ADVANCEMENTS IN NEUROIMAGING FOR MILD TRAUMATIC BRAIN INJURY AND MULTI-SITE RELIABILITY
In order to distinguish essays and pre-prints from academic theses, we have a separate category. These are often much longer text based documents than a paper.
Head injuries in collision sports have been linked to long-term neurological disorders. High school collision sport athletes, a population vulnerable to head injuries, are at a greater risk of chronic damage. Various studies have indicated significant deviations in brain function due to the accumulation of repetitive low-level subconcussive impacts to the head without externally observable cognitive symptoms. The aim of this study was to investigate metabolic changes in asymptomatic collision sport athletes across time within their competition season and as a function of mechanical force to their head. For this purpose, Proton Magnetic Resonance Spectroscopy (MRS) was used as a tool to detect altered brain metabolism in high school collision sport athletes (football and soccer) without diagnosed concussion. Also, sensors were attached to each athletes head to collect the count and magnitude of head impacts during their games and practices. Transient neurometabolic alterations along with prolonged recovery were observed in collision sport athletes.

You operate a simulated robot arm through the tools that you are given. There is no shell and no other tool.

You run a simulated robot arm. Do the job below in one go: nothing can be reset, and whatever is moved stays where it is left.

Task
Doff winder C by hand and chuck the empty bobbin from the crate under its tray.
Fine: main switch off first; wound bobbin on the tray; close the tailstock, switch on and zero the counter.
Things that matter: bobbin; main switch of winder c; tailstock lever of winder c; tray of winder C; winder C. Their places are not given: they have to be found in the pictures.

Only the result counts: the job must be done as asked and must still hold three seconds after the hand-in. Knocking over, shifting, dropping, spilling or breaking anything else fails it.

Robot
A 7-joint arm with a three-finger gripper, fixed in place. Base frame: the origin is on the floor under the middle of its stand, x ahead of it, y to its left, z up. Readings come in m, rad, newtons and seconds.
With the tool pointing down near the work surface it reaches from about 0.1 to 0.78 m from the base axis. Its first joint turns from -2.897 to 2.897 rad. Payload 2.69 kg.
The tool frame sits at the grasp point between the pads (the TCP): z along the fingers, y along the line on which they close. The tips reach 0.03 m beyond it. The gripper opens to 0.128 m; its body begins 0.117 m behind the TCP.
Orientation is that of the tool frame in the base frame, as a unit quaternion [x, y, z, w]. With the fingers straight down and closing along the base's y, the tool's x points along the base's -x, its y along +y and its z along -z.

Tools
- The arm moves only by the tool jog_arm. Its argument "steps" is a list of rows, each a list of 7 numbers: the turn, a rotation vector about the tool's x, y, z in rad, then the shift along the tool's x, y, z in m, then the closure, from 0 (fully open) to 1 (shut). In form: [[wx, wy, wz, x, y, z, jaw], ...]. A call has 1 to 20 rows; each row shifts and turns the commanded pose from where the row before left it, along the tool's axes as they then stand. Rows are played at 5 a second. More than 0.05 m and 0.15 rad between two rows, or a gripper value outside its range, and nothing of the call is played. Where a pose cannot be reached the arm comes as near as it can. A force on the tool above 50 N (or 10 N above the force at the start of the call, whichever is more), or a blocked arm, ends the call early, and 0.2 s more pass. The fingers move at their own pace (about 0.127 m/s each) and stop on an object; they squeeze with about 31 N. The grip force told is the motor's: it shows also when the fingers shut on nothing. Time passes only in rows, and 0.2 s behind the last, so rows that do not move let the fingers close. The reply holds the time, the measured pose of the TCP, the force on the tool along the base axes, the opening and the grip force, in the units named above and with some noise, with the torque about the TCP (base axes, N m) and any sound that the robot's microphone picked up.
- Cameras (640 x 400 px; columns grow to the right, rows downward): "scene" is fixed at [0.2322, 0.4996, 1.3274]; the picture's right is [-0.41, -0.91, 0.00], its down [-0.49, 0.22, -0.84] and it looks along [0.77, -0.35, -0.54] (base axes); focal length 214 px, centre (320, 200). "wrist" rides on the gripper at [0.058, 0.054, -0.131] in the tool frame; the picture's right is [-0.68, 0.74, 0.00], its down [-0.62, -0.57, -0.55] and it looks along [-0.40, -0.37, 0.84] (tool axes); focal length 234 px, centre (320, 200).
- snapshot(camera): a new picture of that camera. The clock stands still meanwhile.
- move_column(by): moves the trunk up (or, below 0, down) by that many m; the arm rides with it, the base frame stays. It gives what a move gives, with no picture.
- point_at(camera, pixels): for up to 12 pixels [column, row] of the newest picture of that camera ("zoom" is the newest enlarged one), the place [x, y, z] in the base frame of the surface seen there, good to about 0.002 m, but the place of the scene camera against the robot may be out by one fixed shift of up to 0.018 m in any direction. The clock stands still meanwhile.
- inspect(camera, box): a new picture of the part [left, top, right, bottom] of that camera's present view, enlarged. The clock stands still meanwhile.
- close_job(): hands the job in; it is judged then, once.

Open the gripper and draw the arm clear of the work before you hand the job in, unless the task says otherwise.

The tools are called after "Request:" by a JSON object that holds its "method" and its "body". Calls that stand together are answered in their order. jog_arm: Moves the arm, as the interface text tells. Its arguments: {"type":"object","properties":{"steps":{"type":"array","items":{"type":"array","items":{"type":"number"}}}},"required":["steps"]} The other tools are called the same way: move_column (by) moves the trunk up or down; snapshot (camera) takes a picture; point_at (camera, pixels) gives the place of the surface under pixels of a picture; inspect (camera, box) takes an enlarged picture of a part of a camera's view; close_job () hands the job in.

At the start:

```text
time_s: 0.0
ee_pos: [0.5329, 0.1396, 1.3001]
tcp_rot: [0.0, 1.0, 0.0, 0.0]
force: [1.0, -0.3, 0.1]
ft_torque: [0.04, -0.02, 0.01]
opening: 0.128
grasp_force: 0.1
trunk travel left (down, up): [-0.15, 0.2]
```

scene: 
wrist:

Multi-site studies are becoming important to increase statistical power, enhance generalizability, and to improve the likelihood of pooling relevant subgroups together activities which are otherwise limited by the availability of patients or funds at a single site. Even with harmonized imaging sequences, site-dependent variability can mask the advantages of these multi-site studies. The aim of this study was to assess multi-site reproducibility in resting-state functional connectivity fingerprints, and to improve identifiability of obtained functional connectomes. We evaluated individual fingerprints in test- retest visit pairs within and across two sites and present a generalized framework based on principal component analysis (PCA) to improve identifiability. The optimally reconstructed functional connectomes using PCA showed a substantial improvement in individual fingerprinting of the subjects within and across the two sites and test-retest visit pairs relative to the original data. Results demonstrate that the data-driven method presented in the study can improve identifiability in resting-state functional connectomes in multi-site studies.